Most probable ballistic waves in random media: a weak-fluctuation approximation and numerical results

Abstract

A statistical approach to describe the time-space pulse evolution in single realizations of two- and three-dimensional random media is presented. For this purpose, we construct the ensemble-averaged wavenumber of a plane wave. The wavenumber is obtained by a combination of the Rytov and Bourret approximations for the log-amplitude and phase increment, both related by the Kramers-Kronig relations. The real part of the wavenumber is related to the phase velocity, whereas its imaginary part denotes the attenuation coefficient of the ballistic wavefield. The validity range is limited by the weak-fluctuation regime, but has practically no restrictions in the frequency domain. We show that this wavenumber is a partially self-averaged quantity. This means that the wavenumber is a Gaussian-distributed quantity exhibiting decreasing relative fluctuations while the wave travels a finite distance such that it is still in a weak-fluctuation regime.

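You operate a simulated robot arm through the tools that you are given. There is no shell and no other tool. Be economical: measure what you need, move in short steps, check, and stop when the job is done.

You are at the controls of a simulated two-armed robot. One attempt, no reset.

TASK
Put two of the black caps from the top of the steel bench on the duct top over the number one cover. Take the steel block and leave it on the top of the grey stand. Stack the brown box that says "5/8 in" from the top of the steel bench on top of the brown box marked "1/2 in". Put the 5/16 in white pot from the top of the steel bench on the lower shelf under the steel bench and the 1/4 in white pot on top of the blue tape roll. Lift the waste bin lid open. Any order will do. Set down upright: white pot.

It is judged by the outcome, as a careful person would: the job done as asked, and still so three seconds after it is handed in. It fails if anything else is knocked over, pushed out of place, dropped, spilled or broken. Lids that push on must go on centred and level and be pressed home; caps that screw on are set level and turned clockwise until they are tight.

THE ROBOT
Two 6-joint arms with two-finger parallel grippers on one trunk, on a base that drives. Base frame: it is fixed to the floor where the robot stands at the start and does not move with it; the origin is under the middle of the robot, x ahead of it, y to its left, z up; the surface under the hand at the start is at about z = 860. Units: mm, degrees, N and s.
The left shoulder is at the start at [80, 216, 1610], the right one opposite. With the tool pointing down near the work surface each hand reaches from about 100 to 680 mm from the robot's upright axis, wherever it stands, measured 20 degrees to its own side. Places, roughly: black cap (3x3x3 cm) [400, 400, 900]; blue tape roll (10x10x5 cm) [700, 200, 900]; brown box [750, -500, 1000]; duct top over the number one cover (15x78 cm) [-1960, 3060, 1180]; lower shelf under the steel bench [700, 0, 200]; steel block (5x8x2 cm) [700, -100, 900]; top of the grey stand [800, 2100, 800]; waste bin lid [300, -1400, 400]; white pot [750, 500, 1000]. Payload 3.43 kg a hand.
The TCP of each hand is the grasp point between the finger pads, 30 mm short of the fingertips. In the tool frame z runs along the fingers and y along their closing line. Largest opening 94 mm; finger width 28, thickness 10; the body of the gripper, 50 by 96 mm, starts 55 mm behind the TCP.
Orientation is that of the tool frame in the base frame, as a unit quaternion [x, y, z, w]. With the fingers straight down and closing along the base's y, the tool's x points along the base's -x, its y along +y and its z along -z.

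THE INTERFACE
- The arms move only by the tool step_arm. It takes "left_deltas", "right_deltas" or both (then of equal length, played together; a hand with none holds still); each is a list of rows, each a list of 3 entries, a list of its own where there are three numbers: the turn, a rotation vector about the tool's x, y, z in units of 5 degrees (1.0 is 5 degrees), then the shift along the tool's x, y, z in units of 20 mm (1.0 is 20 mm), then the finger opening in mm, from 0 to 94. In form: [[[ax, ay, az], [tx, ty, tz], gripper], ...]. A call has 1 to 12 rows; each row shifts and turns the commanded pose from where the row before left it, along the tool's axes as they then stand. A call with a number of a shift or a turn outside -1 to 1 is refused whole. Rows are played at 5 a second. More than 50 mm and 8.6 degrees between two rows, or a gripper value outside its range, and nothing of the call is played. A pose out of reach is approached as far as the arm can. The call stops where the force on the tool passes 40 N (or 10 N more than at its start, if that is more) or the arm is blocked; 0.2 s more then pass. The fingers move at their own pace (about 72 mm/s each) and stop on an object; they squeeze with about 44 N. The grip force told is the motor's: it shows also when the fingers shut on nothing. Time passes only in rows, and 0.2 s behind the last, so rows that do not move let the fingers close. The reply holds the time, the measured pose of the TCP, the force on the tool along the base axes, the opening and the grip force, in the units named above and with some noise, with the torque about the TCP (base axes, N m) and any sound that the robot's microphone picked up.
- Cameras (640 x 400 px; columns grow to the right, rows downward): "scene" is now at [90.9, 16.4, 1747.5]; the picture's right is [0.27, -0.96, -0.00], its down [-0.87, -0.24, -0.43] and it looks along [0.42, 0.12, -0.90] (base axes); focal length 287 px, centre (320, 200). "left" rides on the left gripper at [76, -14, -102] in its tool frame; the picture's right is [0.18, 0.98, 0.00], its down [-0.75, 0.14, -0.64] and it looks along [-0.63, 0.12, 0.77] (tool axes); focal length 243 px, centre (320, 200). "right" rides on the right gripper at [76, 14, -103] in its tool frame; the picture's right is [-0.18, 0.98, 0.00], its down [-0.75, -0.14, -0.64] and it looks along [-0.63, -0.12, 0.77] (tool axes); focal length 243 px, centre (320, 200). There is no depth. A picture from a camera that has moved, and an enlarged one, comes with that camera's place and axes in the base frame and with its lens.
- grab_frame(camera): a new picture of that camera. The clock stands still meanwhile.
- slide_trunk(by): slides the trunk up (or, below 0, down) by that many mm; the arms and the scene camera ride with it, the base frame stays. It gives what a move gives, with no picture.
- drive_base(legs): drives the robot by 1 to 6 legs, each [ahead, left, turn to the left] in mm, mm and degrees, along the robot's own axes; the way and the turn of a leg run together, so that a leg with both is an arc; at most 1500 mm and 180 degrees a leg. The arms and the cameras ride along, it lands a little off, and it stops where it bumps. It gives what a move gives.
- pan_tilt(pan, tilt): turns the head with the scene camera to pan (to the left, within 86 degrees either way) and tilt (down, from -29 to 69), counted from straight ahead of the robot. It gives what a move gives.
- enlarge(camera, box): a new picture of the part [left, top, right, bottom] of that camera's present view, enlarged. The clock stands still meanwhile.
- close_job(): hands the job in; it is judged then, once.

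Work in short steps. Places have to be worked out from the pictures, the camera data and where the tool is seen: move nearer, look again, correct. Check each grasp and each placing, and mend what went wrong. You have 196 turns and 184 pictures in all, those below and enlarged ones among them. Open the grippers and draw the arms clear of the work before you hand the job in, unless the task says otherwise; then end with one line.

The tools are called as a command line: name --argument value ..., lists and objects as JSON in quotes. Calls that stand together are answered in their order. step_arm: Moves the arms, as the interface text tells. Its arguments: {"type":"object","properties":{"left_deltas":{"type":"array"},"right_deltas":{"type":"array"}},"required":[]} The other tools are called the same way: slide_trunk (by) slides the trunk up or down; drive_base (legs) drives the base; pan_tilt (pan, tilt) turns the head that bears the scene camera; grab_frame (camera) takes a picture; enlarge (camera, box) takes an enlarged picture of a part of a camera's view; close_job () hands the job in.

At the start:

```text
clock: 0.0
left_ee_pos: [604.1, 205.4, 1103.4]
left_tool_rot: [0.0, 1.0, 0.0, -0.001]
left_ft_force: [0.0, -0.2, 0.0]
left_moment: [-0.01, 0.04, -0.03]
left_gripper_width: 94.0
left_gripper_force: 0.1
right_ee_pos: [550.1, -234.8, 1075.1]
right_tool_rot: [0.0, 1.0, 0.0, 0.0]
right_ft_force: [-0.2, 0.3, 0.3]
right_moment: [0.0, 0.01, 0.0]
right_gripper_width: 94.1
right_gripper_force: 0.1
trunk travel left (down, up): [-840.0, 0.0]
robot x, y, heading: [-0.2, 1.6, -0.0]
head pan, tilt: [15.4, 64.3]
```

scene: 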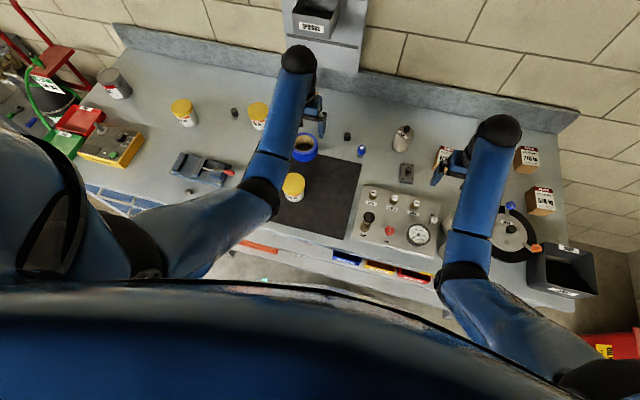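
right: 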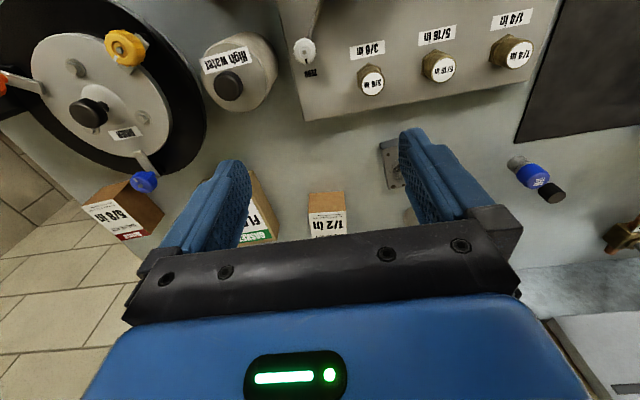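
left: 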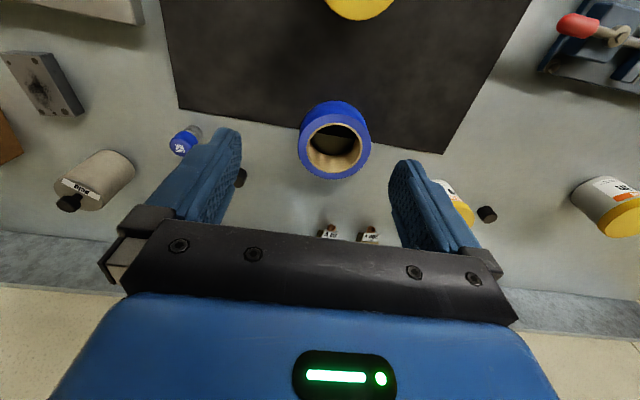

Then, the ensemble-averaged wavenumber carries the information of maximum probability realizations. The Green's function constructed with this wavenumber corresponds to the most probable ballistic wave. Using this Green's function, it is possible to characterize single-wavefield realizations in single realizations of random media. We verify the concept and analytic results with the help of finite-difference simulations of waves propagating in two-dimensional random media. We demonstrate the partial self-averaging property of the wavefield attributes by computing their relative standard deviations as a function of propagation distance L. Within the weak-fluctuation regime, these relative standard deviations decrease as 1/√L, indicating that the process of self-averaging takes place. Reconstructing the joint probability density of amplitudes and phases of ballistic waves allows us to identify most probable ballistic waves. They show a good agreement with the analytic results.